# [PAGE]
I was just walking home from the store, bopping down the street at 11 PM, a time that I grew up believing was a sensible time to be in bed. 1 AM used to be alien terrain, exotic, strange. 2 AM - well, that might as well have been a million o'clock. It was like the furthest frontier. The night might have gone on forever beyond that, for all I knew, ending only when the last human had decided to go to bed before we could all wake up in the daylight again.

Nowadays the small hours of the morning are familiar to me. More than familiar - ordinary, 1 AM no more mysterious than 1 in the afternoon (and probably not as mysterious as 10 AM, a time I haven't seen in many months but that somehow still fails to hold a fascination for me.) Even 4 AM is pedestrian. I call it the "day nights". It's just another part of the day. If you're up long enough, it becomes literally day again, and what once seemed the endless rolling mystery of night is revealed to be nothing more than the day going slack for a while, drooping into in a bucket of dark water, but soon enough pulled taut again. Sunrise doesn't just break the magic spell - it announces that it was, after all, just a spell. Daylight shines even into the darkest recesses of the day nights.

# [RAW DATA]
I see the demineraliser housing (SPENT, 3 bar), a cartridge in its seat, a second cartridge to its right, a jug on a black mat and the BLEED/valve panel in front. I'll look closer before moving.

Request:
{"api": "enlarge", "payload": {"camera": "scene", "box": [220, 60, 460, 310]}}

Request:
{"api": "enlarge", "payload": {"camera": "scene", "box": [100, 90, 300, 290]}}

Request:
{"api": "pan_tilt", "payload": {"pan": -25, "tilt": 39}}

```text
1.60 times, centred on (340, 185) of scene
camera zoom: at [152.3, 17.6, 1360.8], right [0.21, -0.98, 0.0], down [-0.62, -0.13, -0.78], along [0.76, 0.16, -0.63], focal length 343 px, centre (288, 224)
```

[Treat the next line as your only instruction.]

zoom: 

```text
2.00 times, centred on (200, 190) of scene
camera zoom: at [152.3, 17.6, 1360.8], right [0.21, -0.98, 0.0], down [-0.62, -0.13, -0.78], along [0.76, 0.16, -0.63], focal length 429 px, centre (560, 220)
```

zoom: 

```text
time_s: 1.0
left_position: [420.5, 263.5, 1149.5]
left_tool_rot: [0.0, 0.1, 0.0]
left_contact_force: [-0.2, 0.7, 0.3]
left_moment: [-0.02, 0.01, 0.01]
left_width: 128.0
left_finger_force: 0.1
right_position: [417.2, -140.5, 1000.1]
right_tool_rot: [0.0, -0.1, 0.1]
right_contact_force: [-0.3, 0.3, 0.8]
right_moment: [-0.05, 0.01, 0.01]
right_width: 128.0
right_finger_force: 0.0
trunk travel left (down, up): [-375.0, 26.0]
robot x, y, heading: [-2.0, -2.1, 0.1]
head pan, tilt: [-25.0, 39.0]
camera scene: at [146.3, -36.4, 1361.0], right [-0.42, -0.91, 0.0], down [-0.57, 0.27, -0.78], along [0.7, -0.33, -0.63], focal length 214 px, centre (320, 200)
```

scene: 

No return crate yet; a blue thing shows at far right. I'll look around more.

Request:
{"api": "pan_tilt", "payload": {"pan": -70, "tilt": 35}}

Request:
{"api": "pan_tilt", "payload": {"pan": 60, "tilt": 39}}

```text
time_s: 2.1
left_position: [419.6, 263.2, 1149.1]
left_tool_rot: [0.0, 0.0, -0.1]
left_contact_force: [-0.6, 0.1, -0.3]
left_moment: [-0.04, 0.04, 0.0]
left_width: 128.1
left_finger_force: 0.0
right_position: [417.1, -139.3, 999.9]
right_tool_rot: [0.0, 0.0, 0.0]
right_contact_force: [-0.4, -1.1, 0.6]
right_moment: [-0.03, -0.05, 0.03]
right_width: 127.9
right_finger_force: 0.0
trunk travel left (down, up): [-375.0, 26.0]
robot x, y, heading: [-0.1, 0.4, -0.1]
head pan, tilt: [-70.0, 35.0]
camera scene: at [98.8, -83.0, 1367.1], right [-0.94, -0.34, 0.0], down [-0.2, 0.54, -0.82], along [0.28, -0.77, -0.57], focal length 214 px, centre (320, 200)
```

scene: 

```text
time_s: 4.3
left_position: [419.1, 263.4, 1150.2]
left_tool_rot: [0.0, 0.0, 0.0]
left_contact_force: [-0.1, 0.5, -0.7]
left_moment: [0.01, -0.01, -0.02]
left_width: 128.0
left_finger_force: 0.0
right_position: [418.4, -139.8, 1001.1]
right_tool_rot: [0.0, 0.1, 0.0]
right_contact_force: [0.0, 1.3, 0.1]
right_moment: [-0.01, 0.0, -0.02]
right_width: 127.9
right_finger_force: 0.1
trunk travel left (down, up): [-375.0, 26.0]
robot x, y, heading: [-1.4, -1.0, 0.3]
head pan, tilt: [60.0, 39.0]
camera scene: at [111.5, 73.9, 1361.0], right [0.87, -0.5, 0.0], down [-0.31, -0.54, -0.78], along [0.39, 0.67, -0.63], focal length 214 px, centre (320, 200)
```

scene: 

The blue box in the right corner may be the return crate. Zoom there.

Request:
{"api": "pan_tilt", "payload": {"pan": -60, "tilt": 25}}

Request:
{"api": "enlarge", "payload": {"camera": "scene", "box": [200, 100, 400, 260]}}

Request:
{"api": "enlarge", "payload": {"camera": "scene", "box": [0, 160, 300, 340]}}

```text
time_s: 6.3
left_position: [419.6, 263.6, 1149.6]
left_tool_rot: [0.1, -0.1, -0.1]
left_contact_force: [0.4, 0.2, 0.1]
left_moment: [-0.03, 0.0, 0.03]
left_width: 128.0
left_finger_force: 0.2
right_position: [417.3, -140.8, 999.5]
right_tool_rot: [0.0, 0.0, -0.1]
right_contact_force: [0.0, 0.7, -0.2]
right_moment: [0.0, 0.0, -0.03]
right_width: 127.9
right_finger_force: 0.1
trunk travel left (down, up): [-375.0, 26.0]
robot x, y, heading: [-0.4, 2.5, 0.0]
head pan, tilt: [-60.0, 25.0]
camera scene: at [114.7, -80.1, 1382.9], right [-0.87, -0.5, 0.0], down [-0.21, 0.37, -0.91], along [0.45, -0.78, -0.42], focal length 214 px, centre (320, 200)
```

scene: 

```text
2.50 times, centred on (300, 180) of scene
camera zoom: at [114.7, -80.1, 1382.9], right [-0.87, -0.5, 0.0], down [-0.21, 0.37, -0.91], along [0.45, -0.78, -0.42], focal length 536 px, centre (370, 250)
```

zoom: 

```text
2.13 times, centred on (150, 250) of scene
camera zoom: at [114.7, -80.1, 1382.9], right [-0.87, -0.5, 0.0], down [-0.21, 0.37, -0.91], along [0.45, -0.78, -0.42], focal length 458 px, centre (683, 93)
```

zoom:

# [GOALS]
**1)** Quote the page word for word, starting at "I was just walking" and ending with "the daylight again.".
**2)** Pick up the page at the point where it stops and go on.

# [RESULTS FOR THE EXERCISE]
**1)**
I was just walking home from the store, bopping down the street at 11 PM, a time that I grew up believing was a sensible time to be in bed. 1 AM used to be alien terrain, exotic, strange. 2 AM - well, that might as well have been a million o'clock. It was like the furthest frontier. The night might have gone on forever beyond that, for all I knew, ending only when the last human had decided to go to bed before we could all wake up in the daylight again.

**2)**
When I was a kid, I snuck out of the house a few times late at night, either by myself or with friends who had stayed over for the express purpose. I once ventured out into the unfathomable territory of 3:30 AM - alien, not as mars, perhaps, but as the arctic. It was a broad frontier. Now, it is no different than a trip to the cellar.

I had the experience once, as an adult. I had decided to catch a nightcap, last call at a nearby bar, at quarter after 1 in the morning. As I walked the few blocks to my watering hole, the neighborhood was quiet and still. Perhaps it was just that, or perhaps it was in conjunction with some inner psychological or chemical fluke, but suddenly, it all came flooding back. It was late night, that foreign land - past the frontier, well into the secret, wild territories of the 1 o'clock hour! Here there be tygers!

And I was on my way out! To a bar, to play with the adults in an adult outpost out in the wilds of 1:15 AM! I was delighted.

That was a rare exception. Once 4 AM became familiar to me, and sunrise mundane, the territory was charted, tame. I know the riverbed from shore to shore. 11 PM isn't the last outpost of the known, it's just 11 o'clock in the afternoon. And hence we have the day nights. There's no beacon, no hidden land or hour out there far in the night, far into times that we don't have a name for yet, which I might stay up later and later and still never find. Tygers don't exist. Dawn always comes.

So, I gotta do something about them day nights, because, you know, the quintessence of romance lies in the beckoning. Once you've conquered the unknown you have familiarity and safety and comfort, and if you believe the world is a terrible place that may be all you need. I am a romantic, because I am, at significant cost to myself at times, an optimist - a cynical, scarred, and unfailing optimist, in that I believe better things may always lay just a couple of steps into the unknown. And really, they don't have to be. I just need the potential to be there.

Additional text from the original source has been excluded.